Upon graduation, I began a new life. Over the next few years I regained custody of my then—8-year-old daughter, got a job, an apartment, a relationship, and a 12-step program. I paid off the IRS, cleaned up my credit, learned how to drive, and discovered kink.
Before addiction, I had been a “responsible member of society”, having graduated high school with honors, attended four years of college, become an anxious but devoted mother, and was a budding hard rock musician. I drank socially, never exceeding my two-beer limit. Until one day, I did. But how did I make the jump from simple alcoholism to homeless junkie crackhead prostitute?

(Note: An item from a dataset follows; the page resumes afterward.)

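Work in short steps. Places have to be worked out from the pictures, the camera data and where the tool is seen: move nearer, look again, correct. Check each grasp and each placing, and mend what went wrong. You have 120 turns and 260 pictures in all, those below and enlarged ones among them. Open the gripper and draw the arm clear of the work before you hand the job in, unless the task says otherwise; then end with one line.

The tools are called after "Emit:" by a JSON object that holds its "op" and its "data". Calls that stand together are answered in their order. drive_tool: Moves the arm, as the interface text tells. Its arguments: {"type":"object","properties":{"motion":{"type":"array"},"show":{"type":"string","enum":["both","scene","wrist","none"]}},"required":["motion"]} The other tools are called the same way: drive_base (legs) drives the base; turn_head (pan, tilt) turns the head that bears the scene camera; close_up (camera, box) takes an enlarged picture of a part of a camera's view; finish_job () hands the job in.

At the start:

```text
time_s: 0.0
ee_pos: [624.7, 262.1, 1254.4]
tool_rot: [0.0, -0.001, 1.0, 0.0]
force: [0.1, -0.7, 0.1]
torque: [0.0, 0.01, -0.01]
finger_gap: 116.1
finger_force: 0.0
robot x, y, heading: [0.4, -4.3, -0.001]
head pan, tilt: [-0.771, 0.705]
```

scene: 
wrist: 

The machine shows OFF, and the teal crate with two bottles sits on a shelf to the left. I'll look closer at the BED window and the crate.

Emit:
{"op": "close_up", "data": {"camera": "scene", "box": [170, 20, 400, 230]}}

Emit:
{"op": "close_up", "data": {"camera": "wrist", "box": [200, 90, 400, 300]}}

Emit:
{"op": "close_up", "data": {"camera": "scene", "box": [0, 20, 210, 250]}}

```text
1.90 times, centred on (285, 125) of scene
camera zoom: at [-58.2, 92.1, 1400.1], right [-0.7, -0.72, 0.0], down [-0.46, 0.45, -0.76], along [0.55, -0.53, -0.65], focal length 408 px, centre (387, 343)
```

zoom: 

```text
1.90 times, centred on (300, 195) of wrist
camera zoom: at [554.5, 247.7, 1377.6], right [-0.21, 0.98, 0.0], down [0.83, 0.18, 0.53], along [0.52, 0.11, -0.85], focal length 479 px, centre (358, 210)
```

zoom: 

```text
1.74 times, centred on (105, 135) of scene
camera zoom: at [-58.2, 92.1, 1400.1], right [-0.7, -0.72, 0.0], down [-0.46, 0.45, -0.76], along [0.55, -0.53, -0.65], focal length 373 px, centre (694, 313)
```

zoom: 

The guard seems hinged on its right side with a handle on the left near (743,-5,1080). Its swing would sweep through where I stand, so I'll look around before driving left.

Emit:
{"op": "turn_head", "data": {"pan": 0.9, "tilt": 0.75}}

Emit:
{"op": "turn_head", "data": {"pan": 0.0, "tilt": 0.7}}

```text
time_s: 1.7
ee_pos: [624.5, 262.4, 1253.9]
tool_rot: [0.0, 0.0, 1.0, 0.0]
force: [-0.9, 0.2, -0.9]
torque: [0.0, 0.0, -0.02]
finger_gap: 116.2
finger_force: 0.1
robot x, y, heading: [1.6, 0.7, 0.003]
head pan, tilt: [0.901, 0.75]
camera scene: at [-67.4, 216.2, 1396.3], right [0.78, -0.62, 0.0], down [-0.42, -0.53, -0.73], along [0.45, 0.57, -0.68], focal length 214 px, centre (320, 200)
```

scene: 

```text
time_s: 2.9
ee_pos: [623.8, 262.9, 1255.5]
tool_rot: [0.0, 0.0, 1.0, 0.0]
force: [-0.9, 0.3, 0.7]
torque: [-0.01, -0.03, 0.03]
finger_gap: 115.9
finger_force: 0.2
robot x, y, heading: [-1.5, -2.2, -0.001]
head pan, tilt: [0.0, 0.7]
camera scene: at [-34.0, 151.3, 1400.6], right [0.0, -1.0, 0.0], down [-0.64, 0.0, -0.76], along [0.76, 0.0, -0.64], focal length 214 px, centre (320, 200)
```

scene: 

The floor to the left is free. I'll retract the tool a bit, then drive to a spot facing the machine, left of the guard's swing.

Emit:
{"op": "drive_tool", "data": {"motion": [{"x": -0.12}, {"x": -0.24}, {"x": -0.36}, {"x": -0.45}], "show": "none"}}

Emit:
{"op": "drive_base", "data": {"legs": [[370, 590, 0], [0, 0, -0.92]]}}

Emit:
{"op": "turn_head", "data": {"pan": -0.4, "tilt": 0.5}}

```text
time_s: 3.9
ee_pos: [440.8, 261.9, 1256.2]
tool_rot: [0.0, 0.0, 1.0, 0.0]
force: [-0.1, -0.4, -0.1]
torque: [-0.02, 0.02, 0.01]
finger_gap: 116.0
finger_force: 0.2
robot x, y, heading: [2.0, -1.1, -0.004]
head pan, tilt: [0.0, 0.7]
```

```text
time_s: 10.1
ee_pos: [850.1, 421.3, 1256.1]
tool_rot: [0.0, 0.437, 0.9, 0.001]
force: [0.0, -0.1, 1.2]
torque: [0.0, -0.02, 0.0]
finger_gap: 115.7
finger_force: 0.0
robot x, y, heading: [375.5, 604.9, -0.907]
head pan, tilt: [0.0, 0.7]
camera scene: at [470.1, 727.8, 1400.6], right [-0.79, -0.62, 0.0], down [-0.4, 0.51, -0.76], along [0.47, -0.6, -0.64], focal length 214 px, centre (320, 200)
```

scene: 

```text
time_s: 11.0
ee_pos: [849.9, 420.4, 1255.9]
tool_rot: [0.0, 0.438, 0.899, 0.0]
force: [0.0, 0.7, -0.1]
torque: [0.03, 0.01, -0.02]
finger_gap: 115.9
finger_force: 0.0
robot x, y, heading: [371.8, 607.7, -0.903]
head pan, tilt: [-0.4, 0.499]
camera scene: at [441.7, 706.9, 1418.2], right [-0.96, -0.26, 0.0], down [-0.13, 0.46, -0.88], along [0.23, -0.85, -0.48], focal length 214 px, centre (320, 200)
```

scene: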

Childhood abuses, teenage traumas, and growing up as a Black woman in Amerikkka helped contribute to the buried landmine of addiction waiting for just the right amount of pressure to trigger an explosion. While coming out as a dyke right before addiction did not contribute to my downfall, getting clean and sober opened my eyes to the daily onslaught of discrimination faced by Black people, women, and queers. Inhabiting the intersection of Black queer womanist-hood is something I wouldn’t change for anything, but I would certainly like to reclaim the 35% of my brain power that goes, each day, into ensuring safety, equity, and advancement for myself, my friends, my family, and my beautiful communities. My unique experience at this intersection gives hope both to people who have been handled roughly by law enforcement as well as the people who love—or hate—them.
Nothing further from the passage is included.